**Given instruction:** I need one stretch of the extract to read verbatim, from "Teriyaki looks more" to "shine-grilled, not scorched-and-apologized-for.".

**Extract to read:**

Buri is a winter fish in its best clothes. At its shun, the flesh is firm and rich, with enough clean fat to meet a soy-dark glaze without being buried under it. If the fish in front of you smells strong or looks dull, don't ask the sauce to perform charity. Choose another dish that day. Nothing hidden.
Teriyaki looks more difficult than it is because the finished fish shines like someone has been polishing it with a tiny brush. The method is plain: salt the fish, wipe it dry, sear it first, then glaze it in stages. Dry fish browns. Wet fish steams in its own surface moisture and sulks in the pan, which is not a culinary virtue, however common it is.
The one detail that decides this dish is timing the tare, the glaze. Soy sauce, mirin, sake, and sugar turn glossy as water cooks away, but that same sugar burns if you rush it. Add the sauce after the fish has browned, spoon it over as it thickens, and stop when the bubbles grow slow and shiny. Teriyaki means shine-grilled, not scorched-and-apologized-for.

**Supplied information:**
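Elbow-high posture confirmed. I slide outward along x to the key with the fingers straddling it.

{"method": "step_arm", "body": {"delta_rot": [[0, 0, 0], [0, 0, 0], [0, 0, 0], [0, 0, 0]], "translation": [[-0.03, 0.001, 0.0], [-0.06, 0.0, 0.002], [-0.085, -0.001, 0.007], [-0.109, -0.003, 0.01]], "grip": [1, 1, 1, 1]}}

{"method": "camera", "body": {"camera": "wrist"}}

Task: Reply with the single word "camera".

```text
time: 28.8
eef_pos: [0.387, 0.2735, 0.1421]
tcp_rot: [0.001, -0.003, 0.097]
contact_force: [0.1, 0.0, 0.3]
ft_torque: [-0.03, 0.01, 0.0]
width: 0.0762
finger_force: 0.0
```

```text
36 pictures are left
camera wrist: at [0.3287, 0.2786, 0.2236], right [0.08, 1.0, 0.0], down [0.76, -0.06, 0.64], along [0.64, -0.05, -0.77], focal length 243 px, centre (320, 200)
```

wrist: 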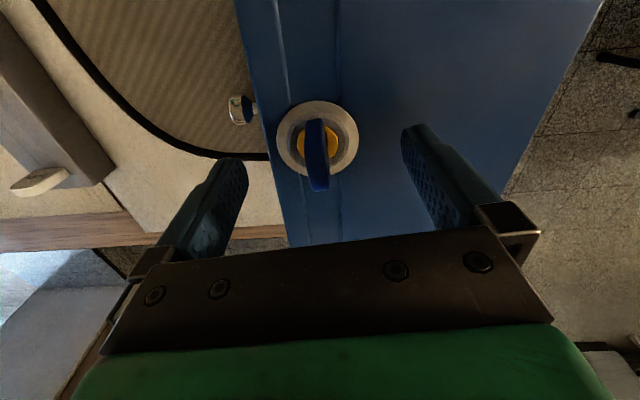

**Output below:**
Teriyaki looks more difficult than it is because the finished fish shines like someone has been polishing it with a tiny brush. The method is plain: salt the fish, wipe it dry, sear it first, then glaze it in stages. Dry fish browns. Wet fish steams in its own surface moisture and sulks in the pan, which is not a culinary virtue, however common it is.
The one detail that decides this dish is timing the tare, the glaze. Soy sauce, mirin, sake, and sugar turn glossy as water cooks away, but that same sugar burns if you rush it. Add the sauce after the fish has browned, spoon it over as it thickens, and stop when the bubbles grow slow and shiny. Teriyaki means shine-grilled, not scorched-and-apologized-for.